Tehuantepec (Mexique), reportage
Kilomètre après kilomètre, la forêt luxuriante de l’isthme de Tehuantepec s’efface pour laisser place à des centaines d’éoliennes surplombant les pâturages. Les oiseaux s’amusent à virevolter autour des pales, les frôlant de près. Dans les champs voisins, le bétail continue de brouter l’herbe sèche. Ici, la tranquillité de la vie paysanne est entrée en contradiction avec les projets industriels.

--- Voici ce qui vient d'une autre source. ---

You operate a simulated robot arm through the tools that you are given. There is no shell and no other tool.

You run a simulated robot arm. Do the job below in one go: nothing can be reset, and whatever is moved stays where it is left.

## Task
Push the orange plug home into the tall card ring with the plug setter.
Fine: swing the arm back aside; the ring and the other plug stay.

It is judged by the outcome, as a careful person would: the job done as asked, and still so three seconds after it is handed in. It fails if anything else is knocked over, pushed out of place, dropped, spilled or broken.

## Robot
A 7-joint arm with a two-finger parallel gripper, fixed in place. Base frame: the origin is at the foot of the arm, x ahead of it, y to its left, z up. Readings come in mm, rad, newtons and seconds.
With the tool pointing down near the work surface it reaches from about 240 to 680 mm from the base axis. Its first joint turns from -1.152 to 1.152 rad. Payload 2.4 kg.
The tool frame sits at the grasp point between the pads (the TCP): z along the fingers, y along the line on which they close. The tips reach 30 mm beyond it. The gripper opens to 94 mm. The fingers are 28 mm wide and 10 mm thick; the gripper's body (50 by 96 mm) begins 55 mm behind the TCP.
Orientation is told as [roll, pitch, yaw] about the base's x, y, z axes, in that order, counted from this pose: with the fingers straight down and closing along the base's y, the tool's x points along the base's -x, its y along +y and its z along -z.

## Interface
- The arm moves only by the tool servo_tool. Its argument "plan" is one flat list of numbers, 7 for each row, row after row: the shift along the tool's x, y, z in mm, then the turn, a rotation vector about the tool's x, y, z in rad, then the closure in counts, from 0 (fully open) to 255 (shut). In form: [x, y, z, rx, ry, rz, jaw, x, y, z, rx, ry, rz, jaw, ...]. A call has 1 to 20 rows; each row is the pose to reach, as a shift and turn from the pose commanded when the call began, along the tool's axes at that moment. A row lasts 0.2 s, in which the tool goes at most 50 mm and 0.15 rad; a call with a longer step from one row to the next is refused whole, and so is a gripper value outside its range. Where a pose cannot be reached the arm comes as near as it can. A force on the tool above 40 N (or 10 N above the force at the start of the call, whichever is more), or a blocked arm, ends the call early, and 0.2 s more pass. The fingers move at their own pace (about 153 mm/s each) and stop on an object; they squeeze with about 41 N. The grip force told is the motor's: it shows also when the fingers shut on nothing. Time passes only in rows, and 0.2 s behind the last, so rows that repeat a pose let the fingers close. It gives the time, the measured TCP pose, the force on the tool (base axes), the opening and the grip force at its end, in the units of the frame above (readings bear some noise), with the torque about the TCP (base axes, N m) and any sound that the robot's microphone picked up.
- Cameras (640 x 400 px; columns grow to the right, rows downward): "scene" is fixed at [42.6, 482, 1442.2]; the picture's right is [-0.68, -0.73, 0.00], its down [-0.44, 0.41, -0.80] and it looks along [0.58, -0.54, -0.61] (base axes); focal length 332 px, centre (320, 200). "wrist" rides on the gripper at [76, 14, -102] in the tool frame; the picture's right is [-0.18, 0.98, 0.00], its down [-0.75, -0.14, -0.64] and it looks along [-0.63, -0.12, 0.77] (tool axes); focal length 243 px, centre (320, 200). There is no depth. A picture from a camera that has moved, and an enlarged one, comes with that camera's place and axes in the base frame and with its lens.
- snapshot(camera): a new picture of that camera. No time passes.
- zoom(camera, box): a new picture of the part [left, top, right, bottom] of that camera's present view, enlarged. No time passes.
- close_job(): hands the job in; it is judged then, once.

Cette étendue de terre large de 200 kilomètres est située entre les États d’Oaxaca et de Veracruz, au Mexique. C’est l’endroit le plus étroit du pays. Du nord au sud, l’isthme de Tehuantepec — une grande bande de terre entre deux eaux — rejoint l’océan Atlantique au Pacifique. Véritable eldorado, la région regorge de trésors naturels : vent, pétrole, ressource en bois, activité minière, elle se targue aussi d’une biodiversité remarquable. Au fil du temps, ces richesses naturelles ont attiré un bon nombre de multinationales, en grande partie étrangères. Il faut dire que cette contrée est l’une des plus venteuses au monde, idéale pour l’implantation d’éoliennes. Depuis 2004, vingt-neuf parcs éoliens ont été installés sur plus de 32 000 hectares.
© Louise Allain / Reporterre
Dans l’isthme de Tehuantepec, environ 2 000 éoliennes tournoient en permanence dans les champs des communautés. À coups de contrats déloyaux que les agriculteurs peinent à comprendre — la plupart d’entre eux sont analphabètes ou ne parlent pas espagnol —, les entreprises ont imposé leur loi, louant les terrains pour une bouchée de pain et promettant de développer les villes.
De par sa proximité avec la frontière guatémaltèque, l’isthme est également une zone géographique stratégique pour le passage des marchandises. Ainsi, depuis la décennie 1990 et la signature de l’accord de libre-échange nord-américain (Alena), elle connaît un développement industriel, minier et marchand. Ces bouleversements ont apporté leurs lots de conflits avec les communautés locales, pour la plupart indigènes.
Depuis 2004, vingt-neuf parcs éoliens ont été installés sur plus de 32 000 hectares. © Itzel Marie Diaz/Reporterre
« L’isthme est à nous »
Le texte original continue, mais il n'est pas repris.